Jam neque Hamadryades rursum nec carmina nobis
Ipsa placent; ipsæ, rursum concedite, silvæ:
Non illum nostri possunt mutare labores;
Nec si frigoribus mediis Hebrumque bibamus,
Sithoniasque nives hiemis subeamus aquosæ ;
Nec si, cùm moriens altâ liber aret in ulmo,
Ethiopum versemus oves sub sidere Cancri.
Omnia vincit Amor, et nos cedamus Amori.

Tout ce tableau est frappant de vérité; après les emportements de la rage, après les illusions du délire, viennent. l'affaissement, le dégoût et le désespoir de guérir. Le poète rassemble à dessein tout ce qui plaisait à Gallus : la paix des forêts, le charme des vers, la société des nymphies.
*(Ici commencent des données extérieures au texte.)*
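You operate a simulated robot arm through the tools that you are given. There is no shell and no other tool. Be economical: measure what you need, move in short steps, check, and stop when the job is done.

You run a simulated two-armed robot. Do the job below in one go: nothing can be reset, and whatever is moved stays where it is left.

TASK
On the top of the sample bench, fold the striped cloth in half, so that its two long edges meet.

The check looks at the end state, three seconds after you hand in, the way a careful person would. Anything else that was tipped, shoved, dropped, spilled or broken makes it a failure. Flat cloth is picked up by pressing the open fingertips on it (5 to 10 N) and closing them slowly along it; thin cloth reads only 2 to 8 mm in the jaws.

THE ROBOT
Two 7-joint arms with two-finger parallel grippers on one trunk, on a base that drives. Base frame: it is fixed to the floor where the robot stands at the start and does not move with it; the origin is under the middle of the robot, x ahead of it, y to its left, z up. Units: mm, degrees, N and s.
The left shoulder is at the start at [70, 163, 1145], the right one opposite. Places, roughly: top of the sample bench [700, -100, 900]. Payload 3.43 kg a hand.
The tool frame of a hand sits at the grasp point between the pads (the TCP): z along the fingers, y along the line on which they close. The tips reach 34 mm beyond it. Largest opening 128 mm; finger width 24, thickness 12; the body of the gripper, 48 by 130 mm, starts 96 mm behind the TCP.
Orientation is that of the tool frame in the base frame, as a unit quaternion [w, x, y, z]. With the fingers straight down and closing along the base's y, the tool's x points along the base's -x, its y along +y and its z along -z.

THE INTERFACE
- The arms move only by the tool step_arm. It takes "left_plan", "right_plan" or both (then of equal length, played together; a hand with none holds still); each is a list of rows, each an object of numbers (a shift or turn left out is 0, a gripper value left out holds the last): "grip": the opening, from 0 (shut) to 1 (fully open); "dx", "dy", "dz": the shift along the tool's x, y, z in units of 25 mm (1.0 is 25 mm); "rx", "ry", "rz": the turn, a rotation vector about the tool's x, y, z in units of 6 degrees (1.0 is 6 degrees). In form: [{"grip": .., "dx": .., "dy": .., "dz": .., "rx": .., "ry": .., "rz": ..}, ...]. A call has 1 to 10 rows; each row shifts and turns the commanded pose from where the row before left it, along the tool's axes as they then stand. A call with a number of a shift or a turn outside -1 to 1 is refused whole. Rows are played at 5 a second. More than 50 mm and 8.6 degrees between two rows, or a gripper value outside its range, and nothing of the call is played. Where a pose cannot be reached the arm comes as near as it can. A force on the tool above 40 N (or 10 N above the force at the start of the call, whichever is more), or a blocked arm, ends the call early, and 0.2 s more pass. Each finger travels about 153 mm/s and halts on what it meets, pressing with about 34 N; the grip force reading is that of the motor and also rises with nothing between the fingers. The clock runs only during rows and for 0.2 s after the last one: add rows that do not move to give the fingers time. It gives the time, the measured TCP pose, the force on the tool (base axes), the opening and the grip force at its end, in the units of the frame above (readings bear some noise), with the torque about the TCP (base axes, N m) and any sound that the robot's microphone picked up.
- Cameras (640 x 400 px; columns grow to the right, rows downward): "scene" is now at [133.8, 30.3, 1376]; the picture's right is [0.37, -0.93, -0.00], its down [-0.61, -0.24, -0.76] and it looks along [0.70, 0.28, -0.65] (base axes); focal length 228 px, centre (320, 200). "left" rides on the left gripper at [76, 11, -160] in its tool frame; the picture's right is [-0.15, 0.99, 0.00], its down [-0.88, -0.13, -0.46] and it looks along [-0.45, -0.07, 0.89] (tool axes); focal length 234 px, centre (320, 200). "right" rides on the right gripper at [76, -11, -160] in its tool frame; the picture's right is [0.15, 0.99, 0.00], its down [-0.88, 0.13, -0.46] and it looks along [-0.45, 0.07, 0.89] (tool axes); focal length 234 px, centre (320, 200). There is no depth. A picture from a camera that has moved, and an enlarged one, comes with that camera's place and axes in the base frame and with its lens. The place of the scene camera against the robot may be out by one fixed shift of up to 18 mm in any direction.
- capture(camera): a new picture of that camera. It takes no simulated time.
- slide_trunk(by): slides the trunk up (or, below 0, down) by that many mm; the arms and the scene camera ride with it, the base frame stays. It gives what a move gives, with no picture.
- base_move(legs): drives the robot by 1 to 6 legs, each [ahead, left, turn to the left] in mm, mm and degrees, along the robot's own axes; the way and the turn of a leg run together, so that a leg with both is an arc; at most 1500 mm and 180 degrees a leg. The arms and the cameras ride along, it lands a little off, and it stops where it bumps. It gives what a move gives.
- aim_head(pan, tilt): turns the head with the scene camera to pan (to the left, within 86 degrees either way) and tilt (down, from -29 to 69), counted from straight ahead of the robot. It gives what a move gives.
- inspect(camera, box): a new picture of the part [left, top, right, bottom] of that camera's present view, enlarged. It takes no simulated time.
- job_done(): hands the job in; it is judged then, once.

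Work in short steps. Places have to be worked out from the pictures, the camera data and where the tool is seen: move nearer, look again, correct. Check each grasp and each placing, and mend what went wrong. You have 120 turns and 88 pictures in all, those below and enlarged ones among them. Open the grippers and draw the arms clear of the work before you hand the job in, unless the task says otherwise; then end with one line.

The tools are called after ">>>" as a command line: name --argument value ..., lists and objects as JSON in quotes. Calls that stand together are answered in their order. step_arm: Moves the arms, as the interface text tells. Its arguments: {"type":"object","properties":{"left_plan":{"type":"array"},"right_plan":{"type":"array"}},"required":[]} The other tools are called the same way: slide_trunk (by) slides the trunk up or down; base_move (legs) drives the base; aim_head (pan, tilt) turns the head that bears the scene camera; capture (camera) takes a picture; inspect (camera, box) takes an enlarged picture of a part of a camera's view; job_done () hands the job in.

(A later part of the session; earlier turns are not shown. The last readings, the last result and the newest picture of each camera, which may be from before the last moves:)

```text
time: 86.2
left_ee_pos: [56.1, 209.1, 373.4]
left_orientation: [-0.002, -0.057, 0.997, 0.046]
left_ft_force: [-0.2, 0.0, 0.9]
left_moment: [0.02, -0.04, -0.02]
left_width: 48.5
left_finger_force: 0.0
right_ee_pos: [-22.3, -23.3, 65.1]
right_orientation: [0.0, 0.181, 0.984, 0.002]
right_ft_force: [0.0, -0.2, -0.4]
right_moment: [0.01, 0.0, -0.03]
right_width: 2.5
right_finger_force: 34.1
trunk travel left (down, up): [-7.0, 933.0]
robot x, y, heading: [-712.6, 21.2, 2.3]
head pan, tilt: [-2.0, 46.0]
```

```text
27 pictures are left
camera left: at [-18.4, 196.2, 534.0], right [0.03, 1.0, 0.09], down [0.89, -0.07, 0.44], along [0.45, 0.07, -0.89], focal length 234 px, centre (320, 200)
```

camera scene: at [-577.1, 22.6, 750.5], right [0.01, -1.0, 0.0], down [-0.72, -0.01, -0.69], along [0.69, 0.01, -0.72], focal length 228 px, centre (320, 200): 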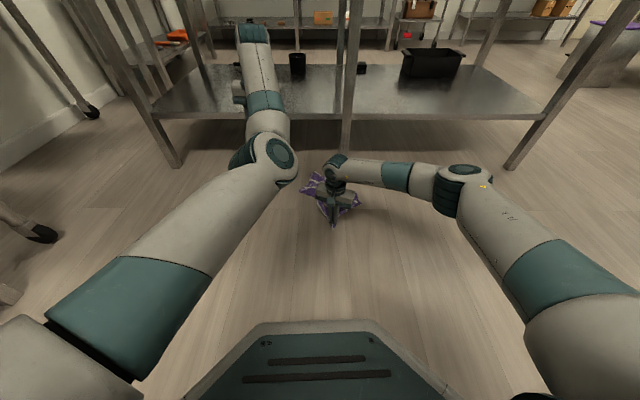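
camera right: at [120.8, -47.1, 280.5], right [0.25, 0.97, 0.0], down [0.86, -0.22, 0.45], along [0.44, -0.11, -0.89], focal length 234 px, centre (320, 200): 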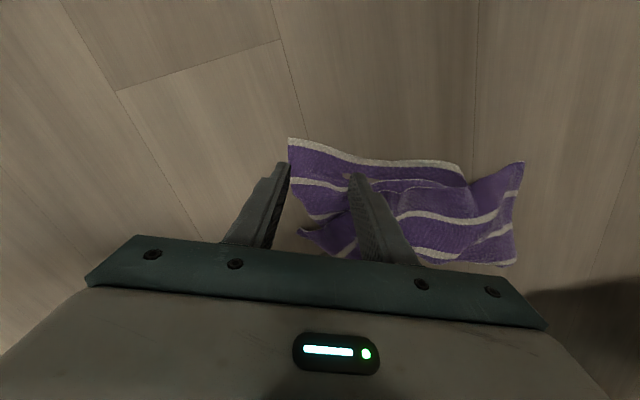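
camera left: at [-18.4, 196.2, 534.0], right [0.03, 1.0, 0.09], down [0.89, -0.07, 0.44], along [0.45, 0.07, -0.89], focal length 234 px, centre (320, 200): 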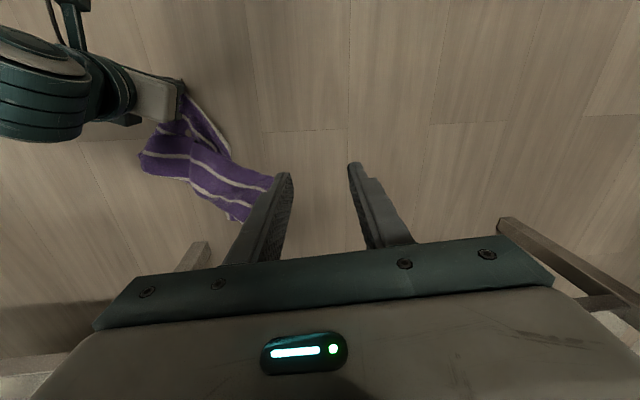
Les pronoms ipsa, ipsæ, montrent tout ce qu'il perd. Ce vers, non illum nostri possunt mutare labores, peint bien la lassitude qui naît du désespoir. Gallus se contente de désigner l'amour par le pronom illum; l'amour est l'objet de toutes ses pensées; il est toujours présent à son esprit ; et, par le pronom illum, le poète semble le montrer à ses lecteurs. On voit l'Amour méprisant les plaintes de Gallus; on le voit versant les tourments et les dégoûts dans l'âme de ce malheureux amant, qui semble avoir donné à Racine l'idée de ces vers qu'il met dans la bouche d'Hippolyte.

Mon arc,
mon javelot, mon char, tout m'importune :
Je ne me souviens plus des leçons de Neptune;
Mes seuls gémissements font retentir les bois,
Et mes coursiers oisifs ont oublié ma voix.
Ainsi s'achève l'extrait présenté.